If you grew up in this sort of family, then, like me, you may have been educated in evangelical Christian schools, or you might have been homeschooled. What the authoritarian family gets out of that is the limitation of your options for breaking with the family’s mores, and certainly for finding any support as you do so. Isolation facilitates control and a variety of abuses.

And if you’re queer in this type of family and come out as a minor? To be clear, I did not, and I was so repressed I couldn’t even recognize my own queerness until I was in my early 30s.
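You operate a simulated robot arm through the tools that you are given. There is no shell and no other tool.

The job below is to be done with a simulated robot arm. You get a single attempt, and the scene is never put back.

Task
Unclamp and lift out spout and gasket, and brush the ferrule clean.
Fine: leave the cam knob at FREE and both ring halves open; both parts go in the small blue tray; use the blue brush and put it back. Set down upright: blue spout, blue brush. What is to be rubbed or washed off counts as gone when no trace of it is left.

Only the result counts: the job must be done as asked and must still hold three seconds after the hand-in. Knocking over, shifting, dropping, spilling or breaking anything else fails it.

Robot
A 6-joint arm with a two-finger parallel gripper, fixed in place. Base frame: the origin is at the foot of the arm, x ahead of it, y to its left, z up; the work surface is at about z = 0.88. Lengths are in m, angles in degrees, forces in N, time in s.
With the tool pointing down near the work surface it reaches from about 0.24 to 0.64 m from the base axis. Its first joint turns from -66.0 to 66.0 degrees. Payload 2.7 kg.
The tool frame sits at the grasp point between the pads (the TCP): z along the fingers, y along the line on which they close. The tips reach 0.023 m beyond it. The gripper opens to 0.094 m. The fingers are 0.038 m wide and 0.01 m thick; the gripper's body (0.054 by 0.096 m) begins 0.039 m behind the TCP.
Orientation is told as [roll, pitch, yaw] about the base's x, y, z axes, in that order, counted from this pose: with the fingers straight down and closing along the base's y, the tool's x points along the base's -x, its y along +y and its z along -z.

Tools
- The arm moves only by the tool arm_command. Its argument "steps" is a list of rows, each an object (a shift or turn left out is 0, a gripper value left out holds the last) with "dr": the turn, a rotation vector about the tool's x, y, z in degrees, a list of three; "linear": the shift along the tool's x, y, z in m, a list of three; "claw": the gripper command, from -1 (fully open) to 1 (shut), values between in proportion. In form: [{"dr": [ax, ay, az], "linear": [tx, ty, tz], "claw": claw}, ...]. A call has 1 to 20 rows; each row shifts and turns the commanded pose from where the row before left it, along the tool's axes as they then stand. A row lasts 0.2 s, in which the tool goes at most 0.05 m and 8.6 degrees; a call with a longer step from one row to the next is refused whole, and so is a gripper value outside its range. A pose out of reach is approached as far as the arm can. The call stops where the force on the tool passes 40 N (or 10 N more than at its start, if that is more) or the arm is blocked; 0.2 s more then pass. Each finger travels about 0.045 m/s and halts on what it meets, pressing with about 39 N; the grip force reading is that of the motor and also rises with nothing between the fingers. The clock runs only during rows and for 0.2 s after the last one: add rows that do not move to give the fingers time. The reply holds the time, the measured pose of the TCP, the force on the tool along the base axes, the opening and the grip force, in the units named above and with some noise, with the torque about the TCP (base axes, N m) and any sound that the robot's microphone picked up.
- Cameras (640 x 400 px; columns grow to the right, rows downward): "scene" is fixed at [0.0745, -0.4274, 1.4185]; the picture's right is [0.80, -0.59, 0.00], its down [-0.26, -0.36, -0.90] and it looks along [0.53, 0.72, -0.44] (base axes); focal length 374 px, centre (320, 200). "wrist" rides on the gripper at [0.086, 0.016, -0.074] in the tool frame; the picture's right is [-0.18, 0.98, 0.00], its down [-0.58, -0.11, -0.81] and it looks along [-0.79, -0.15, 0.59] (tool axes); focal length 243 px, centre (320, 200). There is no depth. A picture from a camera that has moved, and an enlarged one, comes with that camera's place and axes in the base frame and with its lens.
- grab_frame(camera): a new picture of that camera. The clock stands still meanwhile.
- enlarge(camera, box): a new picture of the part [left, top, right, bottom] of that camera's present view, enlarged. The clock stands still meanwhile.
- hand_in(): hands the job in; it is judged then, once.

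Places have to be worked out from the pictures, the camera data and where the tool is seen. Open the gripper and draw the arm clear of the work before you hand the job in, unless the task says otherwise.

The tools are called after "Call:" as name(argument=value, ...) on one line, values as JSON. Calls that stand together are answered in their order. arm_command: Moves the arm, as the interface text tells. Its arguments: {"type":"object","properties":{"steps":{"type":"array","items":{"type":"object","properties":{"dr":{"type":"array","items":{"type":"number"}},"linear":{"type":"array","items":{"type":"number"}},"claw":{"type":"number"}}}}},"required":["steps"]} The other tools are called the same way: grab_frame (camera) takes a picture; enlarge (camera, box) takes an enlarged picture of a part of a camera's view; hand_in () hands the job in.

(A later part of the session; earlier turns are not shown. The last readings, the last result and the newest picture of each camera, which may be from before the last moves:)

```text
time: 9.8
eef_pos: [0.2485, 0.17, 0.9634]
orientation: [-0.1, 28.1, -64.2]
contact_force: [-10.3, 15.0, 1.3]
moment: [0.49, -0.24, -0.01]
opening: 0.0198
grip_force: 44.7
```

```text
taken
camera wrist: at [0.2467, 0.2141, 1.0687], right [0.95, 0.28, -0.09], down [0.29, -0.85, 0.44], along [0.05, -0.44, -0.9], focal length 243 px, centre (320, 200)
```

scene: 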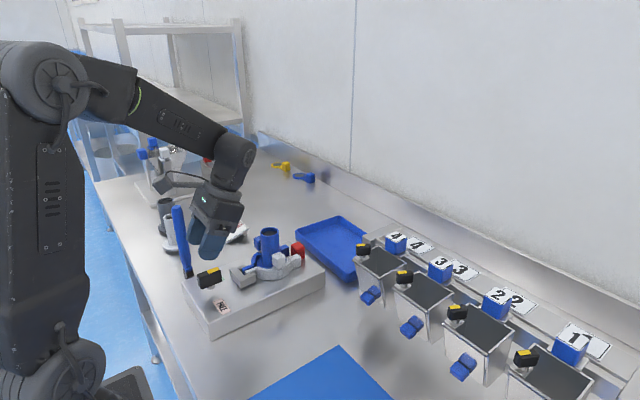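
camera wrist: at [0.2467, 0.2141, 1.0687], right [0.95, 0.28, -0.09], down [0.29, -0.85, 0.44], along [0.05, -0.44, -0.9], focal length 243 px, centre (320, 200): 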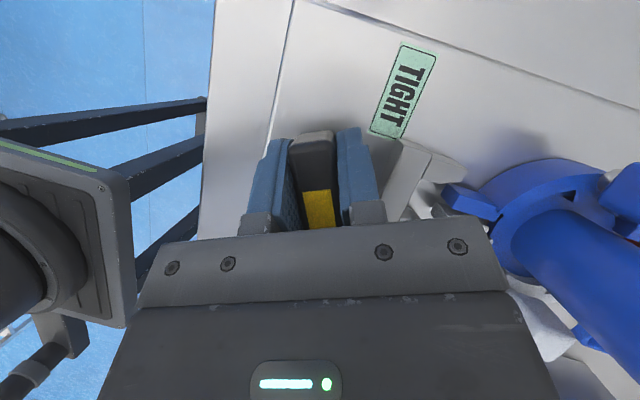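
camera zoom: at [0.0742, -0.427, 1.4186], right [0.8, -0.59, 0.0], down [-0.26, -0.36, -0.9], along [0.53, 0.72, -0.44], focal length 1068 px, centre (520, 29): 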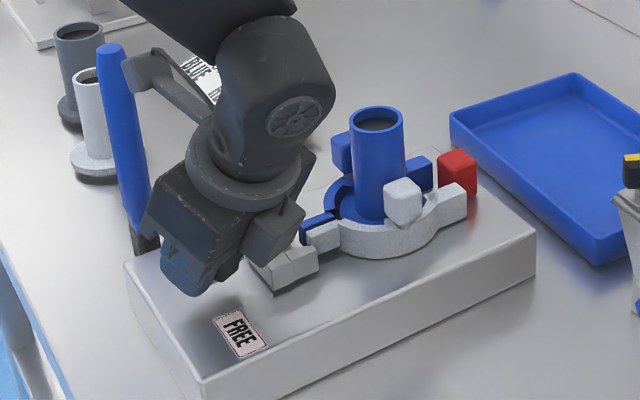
But if you do, you’ll likely be beaten, berated, and guilted into conformity to heteronormative expectations, or you’re going to have problems with your blood family.

Authoritarian family dynamics leave no room for a complex or nuanced approach to the past, which leaves white supremacist Christian patriarchal dynamics firmly in place.

Further expectations often pile up in right-wing Christian families. In addition to accepting young earth creationism and other anti-scientific conspiracy theories, going to “the right kind” of church, and marrying “the right kind” of Christian so you can pump out babies, you might be expected to go to a particular college or to a particular kind of college. This can easily be coerced in most cases, since higher education in the United States is prohibitively expensive, federal student aid is determined by family income, AND parents who don’t want their children to go, for example, to state as opposed to evangelical universities, can simply refuse to fill out the Free Application for Federal Student Aid (FAFSA).